Desmond and Mpho Tutu

Bloomsbury

229 pages; R255

The Truth and ­Reconciliation Commission showed us that forgiveness is possible if we strive for it. Now, Archbishop ­Emeritus Desmond ­Tutu and his daughter Mpho have written a book for those seeking forgiveness and for those who want to forgive.

The Book of Forgiving is a practical guide to healing, borrowing stories from ordinary people who have travelled this path. The premise is that everyone at some point needs to forgive or be forgiven – a process that scientists say holds many health benefits.

Four steps to forgiving others

Step 1: Telling the story

“There is a profound reclaiming of dignity and strength when you are able to stand in front of your abuser, stand in your truth, and speak of how that person hurt you,” the authors say. It is not always possible to talk directly to your abuser, so speak to trusted friends, family members or religious leaders.

Step 2: Naming the hurt

Difficult though it may be, naming our hurt is as important as telling the story. “We give voice to our hurts not to be victims or martyrs, but to find freedom from ­resentment, anger, shame or self-loathing that festers inside us,” the ­Tutus write.

Step 3: Granting forgiveness

This act heals the person granting forgiveness more than it does the forgiven. This is because carrying resentment only increases your burden. Granting forgiveness ­results in the telling of a new story, from “victim to hero”. You can’t move on until you forgive.

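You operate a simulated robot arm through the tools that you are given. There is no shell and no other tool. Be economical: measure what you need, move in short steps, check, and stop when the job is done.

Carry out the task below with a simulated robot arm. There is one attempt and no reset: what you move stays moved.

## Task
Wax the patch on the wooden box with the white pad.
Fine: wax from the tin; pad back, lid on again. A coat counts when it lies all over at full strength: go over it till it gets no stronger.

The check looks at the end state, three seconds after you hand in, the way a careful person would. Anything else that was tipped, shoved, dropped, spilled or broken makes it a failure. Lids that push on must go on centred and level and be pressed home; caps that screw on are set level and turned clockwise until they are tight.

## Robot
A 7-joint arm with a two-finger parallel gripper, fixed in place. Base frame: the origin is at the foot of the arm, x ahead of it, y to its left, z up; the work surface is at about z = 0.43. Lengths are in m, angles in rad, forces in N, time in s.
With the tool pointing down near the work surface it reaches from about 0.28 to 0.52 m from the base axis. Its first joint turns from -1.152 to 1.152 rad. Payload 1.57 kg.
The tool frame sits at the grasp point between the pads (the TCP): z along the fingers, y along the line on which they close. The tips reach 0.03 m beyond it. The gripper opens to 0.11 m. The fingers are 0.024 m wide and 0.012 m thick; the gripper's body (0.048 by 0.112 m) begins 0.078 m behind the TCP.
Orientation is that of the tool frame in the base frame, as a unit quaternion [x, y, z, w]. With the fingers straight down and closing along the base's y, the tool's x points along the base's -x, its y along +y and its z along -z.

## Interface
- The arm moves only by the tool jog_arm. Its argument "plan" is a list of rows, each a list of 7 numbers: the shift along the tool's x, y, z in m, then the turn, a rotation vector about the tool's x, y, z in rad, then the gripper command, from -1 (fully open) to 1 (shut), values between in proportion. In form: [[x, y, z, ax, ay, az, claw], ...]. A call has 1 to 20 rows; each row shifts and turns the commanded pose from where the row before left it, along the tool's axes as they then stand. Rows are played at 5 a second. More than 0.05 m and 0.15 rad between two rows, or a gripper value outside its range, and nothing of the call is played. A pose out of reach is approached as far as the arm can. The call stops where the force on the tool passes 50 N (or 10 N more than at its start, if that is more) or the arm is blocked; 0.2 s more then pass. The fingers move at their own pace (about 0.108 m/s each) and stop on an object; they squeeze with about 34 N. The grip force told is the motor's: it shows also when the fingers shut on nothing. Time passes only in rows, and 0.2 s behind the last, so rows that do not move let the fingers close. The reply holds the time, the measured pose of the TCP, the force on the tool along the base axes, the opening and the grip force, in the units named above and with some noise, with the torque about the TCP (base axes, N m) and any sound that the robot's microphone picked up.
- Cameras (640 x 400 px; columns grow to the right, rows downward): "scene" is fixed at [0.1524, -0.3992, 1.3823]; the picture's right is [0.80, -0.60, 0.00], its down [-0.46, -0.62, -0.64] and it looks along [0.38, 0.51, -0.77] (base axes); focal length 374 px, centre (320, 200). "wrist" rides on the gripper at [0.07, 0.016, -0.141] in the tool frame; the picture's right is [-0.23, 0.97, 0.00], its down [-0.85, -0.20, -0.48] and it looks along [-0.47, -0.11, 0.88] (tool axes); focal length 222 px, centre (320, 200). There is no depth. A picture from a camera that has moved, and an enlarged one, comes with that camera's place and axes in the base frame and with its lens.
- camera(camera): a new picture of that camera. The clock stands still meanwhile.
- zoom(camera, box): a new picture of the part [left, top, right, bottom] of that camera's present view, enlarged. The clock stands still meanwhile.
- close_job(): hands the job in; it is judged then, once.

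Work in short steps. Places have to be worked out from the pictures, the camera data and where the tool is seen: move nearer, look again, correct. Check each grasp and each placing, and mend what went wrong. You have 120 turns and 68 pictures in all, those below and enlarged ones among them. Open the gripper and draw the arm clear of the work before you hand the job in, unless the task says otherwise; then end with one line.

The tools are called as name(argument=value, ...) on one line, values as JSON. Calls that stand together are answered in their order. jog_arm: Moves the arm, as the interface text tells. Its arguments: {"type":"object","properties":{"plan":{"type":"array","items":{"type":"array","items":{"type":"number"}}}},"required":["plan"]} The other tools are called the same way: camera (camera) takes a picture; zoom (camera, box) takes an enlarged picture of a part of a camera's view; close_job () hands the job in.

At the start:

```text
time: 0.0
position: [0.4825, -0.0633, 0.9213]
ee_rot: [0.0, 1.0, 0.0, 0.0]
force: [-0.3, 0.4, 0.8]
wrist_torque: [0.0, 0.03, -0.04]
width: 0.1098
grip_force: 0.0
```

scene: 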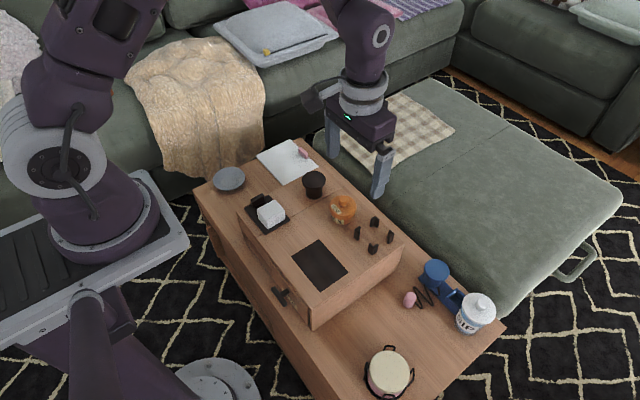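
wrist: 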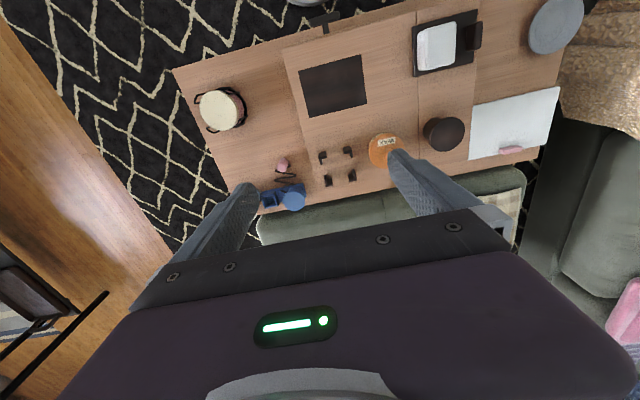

Step 4: Renewing or releasing the relationship

As strange as it may sound, you are inevitably in a relationship with your abuser – one bound by hurt. This relationship can be either ­renewed or terminated. You can decide how best to handle it once the first three steps are taken.

Four steps to being forgiven

Step 1: Admitting the wrong

Admitting to your wrongs must be done in earnest, as a way of taking responsibility. It must be done without justification or expectations.

Step 2: Witnessing the anguish and apologising

This needs humility and sincerity, or it makes a mockery of the process. Say “I am sorry”. Mean it. Do not argue or justify your actions. Answer all questions honestly.

Step 3: Asking for forgiveness

There is no guarantee that you will be forgiven, but asking forgiveness is a form of accounting for your wrongs and letting go of the past. Show remorse. It is the responsibility of the one who seeks forgiveness to make things right.

Step 4: Renewing or releasing the relationship

It is possible for victim and abuser to move forward and create a new story, but sometimes this ideal is not possible. In such a case, the relationship should be terminated without any ill will to forge a new future free of the past.